| Supplied data |
——

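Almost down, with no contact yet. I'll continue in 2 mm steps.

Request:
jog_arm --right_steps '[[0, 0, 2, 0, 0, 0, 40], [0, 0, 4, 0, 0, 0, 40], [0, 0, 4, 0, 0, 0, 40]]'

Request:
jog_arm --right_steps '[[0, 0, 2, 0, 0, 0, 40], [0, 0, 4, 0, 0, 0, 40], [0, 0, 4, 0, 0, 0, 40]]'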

——

| What the task requires |
Extract from the source text the words running from "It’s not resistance" to "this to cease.".

| Source text |
——

It’s self defensive posture, that just wants to sustain Palestine. So that’s what’s shared among a lot of the Palestinian groups. And I think the various projects that have been put forward historically are numerous. Some people have agreed, for instance, including Hamas, for instance, has agreed to a two-state solution where Palestinian create a state on what is called the 1967 borders, which are the borders that Israel occupied in 1967. So it’s the West Bank and Gaza primarily. So erecting a Palestinian state and independent Palestinian state, where Palestinians can have their self-determination and such. So Hamas has openly declared that this is now what its political project is, as the clearing of illegal settlements in the West Bank, the building of the state, and that, in that case and scenario, that there would be two states living side by side on different realms or through negotiations that would lead to such a case.

Historically speaking, there’s also been projects like one Democratic secular state, that means that, from the river to the sea, you have one state for all its inhabitants, including Israeli Jews, Palestinian Arab Christians and Muslims, and other peoples who also live in this area of Israel Palestine, that they can be binding together in one state or a binational state or any other form of solution that could be found. But I think what is fundamental here at least is that Palestinians were searching always for ways to be recognized as fully human, within the area that they inhabit. And that resistance, generally speaking, is a project that attempts to do that. So it’s not only a political project, in a sense that it has a defined political objectives, that could be attained, but it’s definitely not about the identity of who occupies us. And what I’m trying to say here is that it’s not a anti-Jewish sentiment that pervades Palestinians and that motivates them to resist the occupation.

It’s the occupation that itself. I don’t think Palestinians are that invested in the identity or the background of who occupied them or who came to Palestines as settlers or who occupied this land and slowly expanded on it, on the expense of the Palestinians. That is not the main or major contention for all Palestinians. If anybody else, if Ukrainians came to Palestine or Russians came to Palestine or, I don’t know, dinosaurs came to Palestine, I think that, in many ways, you would just resist the mere fact that somebody’s coming to take land by force and destroy your wellbeing and existence. So that is the major contention here.

It’s not resistance directed against the Jewish world. Now, of course, because Israel at least declares that it represents the Jewish world, the Jewish religion, because it identifies itself as a state for the Jews or as a Jewish state, depending on who you ask in Israel, so because there’s that entanglement and that entanglement is also related to this awful and horrific history of antisemitism in Europe and the West more broadly, culminating in the Holocaust, that is part of the story, that is part of the entanglement between Palestinians, Israelis. But I don’t think that we, as Palestinians, are very invested in the identity of who’s colonizing us or occupying us or putting us in prison, as much as we’re interested in just the stopping, for this to cease.

——

| Worked solution |
It’s not resistance directed against the Jewish world. Now, of course, because Israel at least declares that it represents the Jewish world, the Jewish religion, because it identifies itself as a state for the Jews or as a Jewish state, depending on who you ask in Israel, so because there’s that entanglement and that entanglement is also related to this awful and horrific history of antisemitism in Europe and the West more broadly, culminating in the Holocaust, that is part of the story, that is part of the entanglement between Palestinians, Israelis. But I don’t think that we, as Palestinians, are very invested in the identity of who’s colonizing us or occupying us or putting us in prison, as much as we’re interested in just the stopping, for this to cease.